--- start SOURCE MATERIAL ---

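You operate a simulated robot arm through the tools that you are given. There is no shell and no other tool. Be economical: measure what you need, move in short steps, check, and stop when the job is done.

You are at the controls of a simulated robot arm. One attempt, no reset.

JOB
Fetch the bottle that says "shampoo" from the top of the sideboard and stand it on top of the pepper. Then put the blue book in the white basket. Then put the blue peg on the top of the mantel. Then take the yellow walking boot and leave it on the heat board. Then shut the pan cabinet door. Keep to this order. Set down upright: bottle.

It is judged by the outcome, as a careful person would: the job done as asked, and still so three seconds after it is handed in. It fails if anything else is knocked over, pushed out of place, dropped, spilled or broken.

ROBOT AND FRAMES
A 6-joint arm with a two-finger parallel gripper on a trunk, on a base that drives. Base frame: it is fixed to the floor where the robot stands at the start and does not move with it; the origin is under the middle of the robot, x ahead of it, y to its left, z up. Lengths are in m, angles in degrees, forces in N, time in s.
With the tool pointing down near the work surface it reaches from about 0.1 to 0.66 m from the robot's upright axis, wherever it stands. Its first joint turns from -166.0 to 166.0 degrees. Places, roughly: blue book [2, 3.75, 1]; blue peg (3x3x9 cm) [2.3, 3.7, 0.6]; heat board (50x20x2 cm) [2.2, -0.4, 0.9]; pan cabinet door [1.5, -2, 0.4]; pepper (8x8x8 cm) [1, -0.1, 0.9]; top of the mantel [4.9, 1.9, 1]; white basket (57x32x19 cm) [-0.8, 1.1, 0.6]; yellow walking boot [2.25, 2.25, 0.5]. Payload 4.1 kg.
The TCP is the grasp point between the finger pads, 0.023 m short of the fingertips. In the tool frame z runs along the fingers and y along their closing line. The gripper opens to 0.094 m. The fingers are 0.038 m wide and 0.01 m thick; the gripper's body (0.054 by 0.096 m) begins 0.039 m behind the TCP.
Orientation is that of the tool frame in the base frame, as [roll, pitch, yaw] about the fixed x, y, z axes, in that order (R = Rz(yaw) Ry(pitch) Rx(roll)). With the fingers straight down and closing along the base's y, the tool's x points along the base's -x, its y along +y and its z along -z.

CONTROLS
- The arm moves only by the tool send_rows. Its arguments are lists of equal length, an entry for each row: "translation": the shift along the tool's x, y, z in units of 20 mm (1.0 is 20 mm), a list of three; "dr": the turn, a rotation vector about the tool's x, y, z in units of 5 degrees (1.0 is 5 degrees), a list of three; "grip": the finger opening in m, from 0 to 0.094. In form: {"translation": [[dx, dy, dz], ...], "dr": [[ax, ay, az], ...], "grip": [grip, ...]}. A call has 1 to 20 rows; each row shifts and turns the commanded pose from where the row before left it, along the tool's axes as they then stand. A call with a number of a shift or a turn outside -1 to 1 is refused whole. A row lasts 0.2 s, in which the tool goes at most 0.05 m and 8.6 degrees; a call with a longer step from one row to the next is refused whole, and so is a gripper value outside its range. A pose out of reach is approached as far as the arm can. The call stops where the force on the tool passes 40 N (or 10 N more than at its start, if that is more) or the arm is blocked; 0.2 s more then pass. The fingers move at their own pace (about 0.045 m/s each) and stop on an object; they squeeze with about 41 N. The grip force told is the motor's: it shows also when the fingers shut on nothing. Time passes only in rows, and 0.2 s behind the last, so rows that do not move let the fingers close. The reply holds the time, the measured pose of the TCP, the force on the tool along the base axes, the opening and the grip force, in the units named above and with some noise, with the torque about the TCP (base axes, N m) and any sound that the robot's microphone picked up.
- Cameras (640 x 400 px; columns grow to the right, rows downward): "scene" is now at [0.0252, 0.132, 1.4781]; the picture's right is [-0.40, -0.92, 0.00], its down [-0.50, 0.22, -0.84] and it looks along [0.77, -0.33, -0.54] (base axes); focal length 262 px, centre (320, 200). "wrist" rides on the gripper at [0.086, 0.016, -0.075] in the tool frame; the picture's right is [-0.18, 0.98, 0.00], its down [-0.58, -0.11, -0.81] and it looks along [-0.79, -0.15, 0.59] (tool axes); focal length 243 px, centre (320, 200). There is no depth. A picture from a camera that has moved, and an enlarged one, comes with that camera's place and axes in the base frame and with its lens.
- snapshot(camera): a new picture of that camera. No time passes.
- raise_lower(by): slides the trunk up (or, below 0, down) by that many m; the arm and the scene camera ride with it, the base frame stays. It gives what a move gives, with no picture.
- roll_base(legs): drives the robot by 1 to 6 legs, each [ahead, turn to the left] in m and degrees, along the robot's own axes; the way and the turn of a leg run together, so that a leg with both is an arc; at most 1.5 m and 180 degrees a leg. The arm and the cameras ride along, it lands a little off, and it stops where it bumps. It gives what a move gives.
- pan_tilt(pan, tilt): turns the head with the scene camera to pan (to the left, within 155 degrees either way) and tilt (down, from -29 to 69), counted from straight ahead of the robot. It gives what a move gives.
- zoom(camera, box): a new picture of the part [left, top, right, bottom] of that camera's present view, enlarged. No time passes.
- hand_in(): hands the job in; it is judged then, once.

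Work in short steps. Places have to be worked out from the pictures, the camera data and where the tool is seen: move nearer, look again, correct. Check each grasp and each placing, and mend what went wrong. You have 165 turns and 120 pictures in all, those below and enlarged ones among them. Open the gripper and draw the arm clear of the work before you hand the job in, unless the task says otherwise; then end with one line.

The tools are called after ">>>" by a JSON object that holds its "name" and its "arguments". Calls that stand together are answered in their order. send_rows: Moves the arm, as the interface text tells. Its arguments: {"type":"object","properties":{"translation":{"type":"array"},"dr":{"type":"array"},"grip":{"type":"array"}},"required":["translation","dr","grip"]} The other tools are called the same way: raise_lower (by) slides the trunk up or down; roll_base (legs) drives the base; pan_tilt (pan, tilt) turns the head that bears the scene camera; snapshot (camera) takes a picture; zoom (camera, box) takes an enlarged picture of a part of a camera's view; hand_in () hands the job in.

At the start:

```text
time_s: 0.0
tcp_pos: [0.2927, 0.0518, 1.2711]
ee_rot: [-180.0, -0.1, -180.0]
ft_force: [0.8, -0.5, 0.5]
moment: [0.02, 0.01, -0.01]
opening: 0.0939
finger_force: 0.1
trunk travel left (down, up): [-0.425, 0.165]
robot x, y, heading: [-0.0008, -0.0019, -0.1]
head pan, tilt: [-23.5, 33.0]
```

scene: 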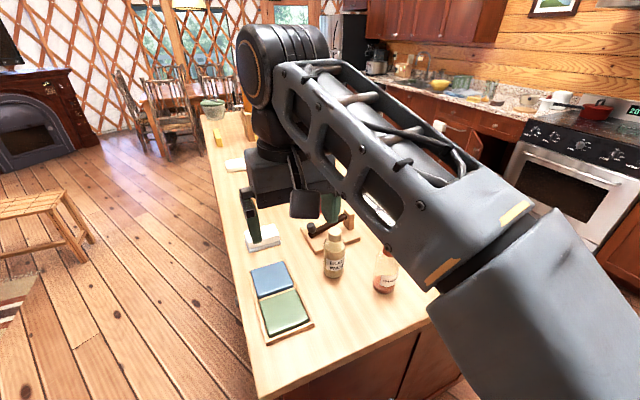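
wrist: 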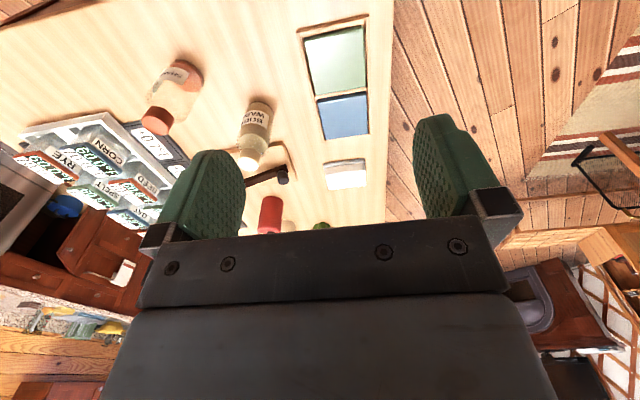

--- end SOURCE MATERIAL ---

WORK TO DO
Repeat exactly the lines from the one containing "Fetch the bottle" through the one containing "A 6-joint arm", both included, and nothing else.

REPLY
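Fetch the bottle that says "shampoo" from the top of the sideboard and stand it on top of the pepper. Then put the blue book in the white basket. Then put the blue peg on the top of the mantel. Then take the yellow walking boot and leave it on the heat board. Then shut the pan cabinet door. Keep to this order. Set down upright: bottle.

It is judged by the outcome, as a careful person would: the job done as asked, and still so three seconds after it is handed in. It fails if anything else is knocked over, pushed out of place, dropped, spilled or broken.

ROBOT AND FRAMES
A 6-joint arm with a two-finger parallel gripper on a trunk, on a base that drives. Base frame: it is fixed to the floor where the robot stands at the start and does not move with it; the origin is under the middle of the robot, x ahead of it, y to its left, z up. Lengths are in m, angles in degrees, forces in N, time in s.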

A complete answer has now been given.